AFM-compatible near-field scanning microwave microscope with separated excitation and sensing probes

TL;DR

This paper introduces a novel near-field scanning microwave microscope with separated excitation and sensing probes, enabling high-resolution imaging of buried structures, nanoparticles, and biological samples at 1GHz.

Contribution

The design separates excitation and sensing probes to reduce common-mode signals, improving image quality and resolution in near-field microwave microscopy.

Findings

Successfully imaged buried structures and nano-scale features.

Achieved high-resolution microwave imaging at 1GHz.

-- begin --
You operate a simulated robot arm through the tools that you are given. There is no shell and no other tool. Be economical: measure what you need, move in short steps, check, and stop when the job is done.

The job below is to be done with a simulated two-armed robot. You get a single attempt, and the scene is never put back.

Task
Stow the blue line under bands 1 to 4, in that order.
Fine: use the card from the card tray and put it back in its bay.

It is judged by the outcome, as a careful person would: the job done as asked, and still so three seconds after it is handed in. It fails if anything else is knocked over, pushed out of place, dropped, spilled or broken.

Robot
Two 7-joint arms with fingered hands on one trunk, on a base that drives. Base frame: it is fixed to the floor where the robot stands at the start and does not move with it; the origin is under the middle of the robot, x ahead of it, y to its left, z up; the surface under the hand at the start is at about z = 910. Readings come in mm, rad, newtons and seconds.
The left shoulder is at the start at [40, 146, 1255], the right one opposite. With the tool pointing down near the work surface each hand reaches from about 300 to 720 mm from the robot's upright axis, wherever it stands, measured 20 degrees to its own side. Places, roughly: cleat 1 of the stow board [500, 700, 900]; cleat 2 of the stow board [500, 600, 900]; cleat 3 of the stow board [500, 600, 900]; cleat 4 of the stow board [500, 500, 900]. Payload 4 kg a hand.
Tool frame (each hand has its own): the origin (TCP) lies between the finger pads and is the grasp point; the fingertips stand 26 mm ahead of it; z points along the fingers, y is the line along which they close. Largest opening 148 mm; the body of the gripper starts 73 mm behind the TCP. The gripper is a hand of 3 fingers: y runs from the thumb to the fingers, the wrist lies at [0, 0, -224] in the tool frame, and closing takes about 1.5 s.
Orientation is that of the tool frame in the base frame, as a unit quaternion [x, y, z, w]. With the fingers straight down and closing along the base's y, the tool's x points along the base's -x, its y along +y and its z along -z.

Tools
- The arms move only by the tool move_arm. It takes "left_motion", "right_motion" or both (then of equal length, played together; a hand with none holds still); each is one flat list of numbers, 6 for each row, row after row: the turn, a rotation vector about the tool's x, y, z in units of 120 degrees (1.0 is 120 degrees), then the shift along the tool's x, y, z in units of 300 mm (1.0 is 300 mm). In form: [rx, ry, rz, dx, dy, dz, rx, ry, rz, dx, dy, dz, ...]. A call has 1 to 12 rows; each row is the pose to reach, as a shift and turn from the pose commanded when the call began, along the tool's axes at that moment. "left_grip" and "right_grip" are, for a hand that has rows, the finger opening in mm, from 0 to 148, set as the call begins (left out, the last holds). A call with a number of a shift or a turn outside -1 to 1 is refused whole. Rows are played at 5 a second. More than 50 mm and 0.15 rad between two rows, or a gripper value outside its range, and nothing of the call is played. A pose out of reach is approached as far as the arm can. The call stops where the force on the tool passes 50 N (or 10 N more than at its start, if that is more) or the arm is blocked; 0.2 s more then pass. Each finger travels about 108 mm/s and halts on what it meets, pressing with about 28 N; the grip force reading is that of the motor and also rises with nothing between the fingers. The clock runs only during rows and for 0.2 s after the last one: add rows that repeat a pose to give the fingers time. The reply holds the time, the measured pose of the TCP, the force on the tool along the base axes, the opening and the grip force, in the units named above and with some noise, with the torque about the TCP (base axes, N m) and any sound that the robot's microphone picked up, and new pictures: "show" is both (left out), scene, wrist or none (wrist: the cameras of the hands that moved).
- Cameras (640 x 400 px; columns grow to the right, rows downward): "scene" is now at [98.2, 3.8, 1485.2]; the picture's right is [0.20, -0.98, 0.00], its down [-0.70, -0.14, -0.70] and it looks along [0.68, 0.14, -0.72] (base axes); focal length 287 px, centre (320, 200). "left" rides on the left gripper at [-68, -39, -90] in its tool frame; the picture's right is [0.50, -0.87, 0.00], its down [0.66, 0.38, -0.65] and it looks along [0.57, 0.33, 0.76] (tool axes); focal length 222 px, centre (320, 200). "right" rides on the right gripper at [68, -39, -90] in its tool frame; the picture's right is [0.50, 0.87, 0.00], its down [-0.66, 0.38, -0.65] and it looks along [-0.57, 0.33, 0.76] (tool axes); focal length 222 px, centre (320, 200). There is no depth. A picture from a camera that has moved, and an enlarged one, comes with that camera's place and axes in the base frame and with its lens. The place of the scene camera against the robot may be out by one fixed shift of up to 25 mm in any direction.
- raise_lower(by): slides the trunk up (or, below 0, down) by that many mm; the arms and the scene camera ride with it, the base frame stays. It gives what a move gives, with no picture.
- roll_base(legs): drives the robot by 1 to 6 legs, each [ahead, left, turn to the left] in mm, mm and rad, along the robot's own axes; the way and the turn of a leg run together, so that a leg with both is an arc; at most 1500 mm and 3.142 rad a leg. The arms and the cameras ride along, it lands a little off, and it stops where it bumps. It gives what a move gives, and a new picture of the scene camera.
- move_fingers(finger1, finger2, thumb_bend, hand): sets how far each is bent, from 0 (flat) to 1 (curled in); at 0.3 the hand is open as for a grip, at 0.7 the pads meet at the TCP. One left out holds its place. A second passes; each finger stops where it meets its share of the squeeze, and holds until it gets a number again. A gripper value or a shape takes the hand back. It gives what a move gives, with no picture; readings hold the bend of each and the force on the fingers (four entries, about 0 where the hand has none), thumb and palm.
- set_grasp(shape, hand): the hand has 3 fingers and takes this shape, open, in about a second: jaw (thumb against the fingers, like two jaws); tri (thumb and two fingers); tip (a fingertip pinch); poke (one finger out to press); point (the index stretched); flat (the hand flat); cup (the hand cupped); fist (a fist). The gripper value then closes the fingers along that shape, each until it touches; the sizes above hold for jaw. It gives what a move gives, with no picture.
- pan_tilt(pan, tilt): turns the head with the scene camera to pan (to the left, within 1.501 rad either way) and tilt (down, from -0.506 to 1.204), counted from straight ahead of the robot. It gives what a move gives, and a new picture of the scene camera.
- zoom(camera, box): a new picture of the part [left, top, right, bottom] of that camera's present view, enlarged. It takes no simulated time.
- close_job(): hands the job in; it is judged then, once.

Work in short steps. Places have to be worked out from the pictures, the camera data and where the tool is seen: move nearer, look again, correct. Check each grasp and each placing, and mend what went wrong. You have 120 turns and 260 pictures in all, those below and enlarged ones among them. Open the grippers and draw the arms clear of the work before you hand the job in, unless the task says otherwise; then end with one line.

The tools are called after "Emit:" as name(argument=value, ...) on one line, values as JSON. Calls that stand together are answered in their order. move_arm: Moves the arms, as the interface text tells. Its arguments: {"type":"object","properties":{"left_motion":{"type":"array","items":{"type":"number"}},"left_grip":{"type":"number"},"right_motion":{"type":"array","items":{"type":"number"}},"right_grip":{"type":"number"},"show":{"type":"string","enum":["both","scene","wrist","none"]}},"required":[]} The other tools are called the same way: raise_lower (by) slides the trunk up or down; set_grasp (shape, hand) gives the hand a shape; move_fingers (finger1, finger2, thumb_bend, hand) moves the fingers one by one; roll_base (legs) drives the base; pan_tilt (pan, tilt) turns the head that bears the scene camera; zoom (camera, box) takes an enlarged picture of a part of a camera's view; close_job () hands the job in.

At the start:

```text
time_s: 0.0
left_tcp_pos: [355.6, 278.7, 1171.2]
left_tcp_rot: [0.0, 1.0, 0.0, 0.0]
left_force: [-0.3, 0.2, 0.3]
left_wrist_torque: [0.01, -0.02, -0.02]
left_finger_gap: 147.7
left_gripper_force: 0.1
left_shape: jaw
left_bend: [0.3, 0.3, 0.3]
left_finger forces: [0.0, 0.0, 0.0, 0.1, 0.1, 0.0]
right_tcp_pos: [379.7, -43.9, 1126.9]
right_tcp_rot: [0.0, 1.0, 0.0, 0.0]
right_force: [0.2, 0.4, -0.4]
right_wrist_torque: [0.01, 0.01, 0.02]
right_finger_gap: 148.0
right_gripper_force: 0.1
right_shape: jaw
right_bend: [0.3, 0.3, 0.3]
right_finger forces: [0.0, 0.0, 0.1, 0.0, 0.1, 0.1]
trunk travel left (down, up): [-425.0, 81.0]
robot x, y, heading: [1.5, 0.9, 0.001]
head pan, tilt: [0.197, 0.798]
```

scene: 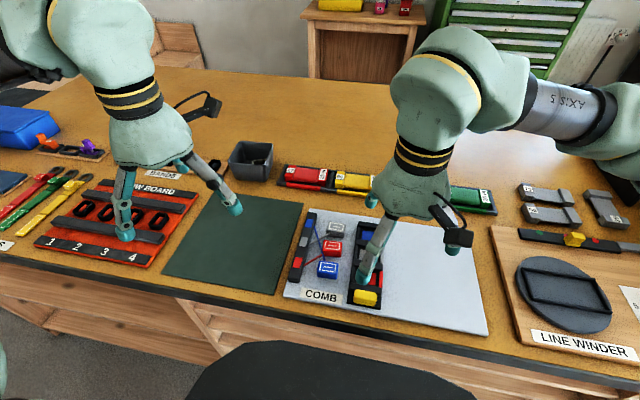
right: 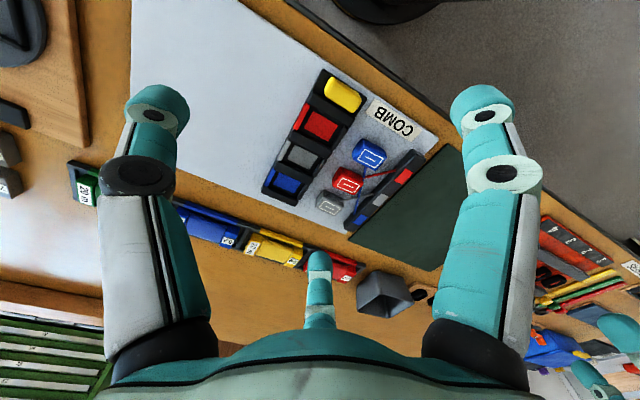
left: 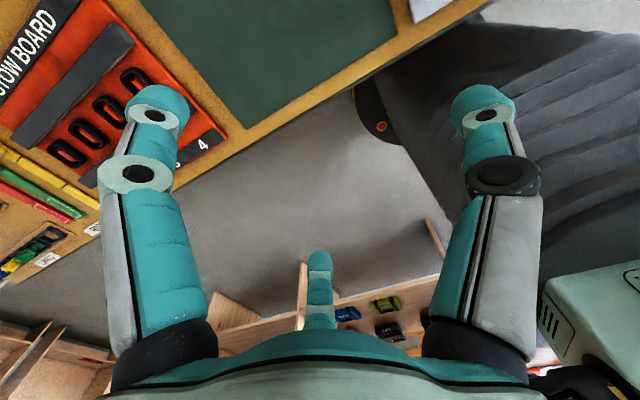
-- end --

Demonstrated robustness for high-speed scanning in contact mode.

Abstract

We present the design and experimental results of a near-field scanning microwave microscope (NSMM) working at a frequency of 1GHz. Our microscope is unique in that the sensing probe is separated from the excitation electrode to significantly suppress the common-mode signal. Coplanar waveguides were patterned onto a silicon nitride cantilever interchangeable with atomic force microscope (AFM) tips, which are robust for high speed scanning. In the contact mode that we are currently using, the numerical analysis shows that contrast comes from both the variation in local dielectric properties and the sample topography. Our microscope demonstrates the ability to achieve high resolution microwave images on buried structures, as well as nano-particles, nano-wires, and biological samples.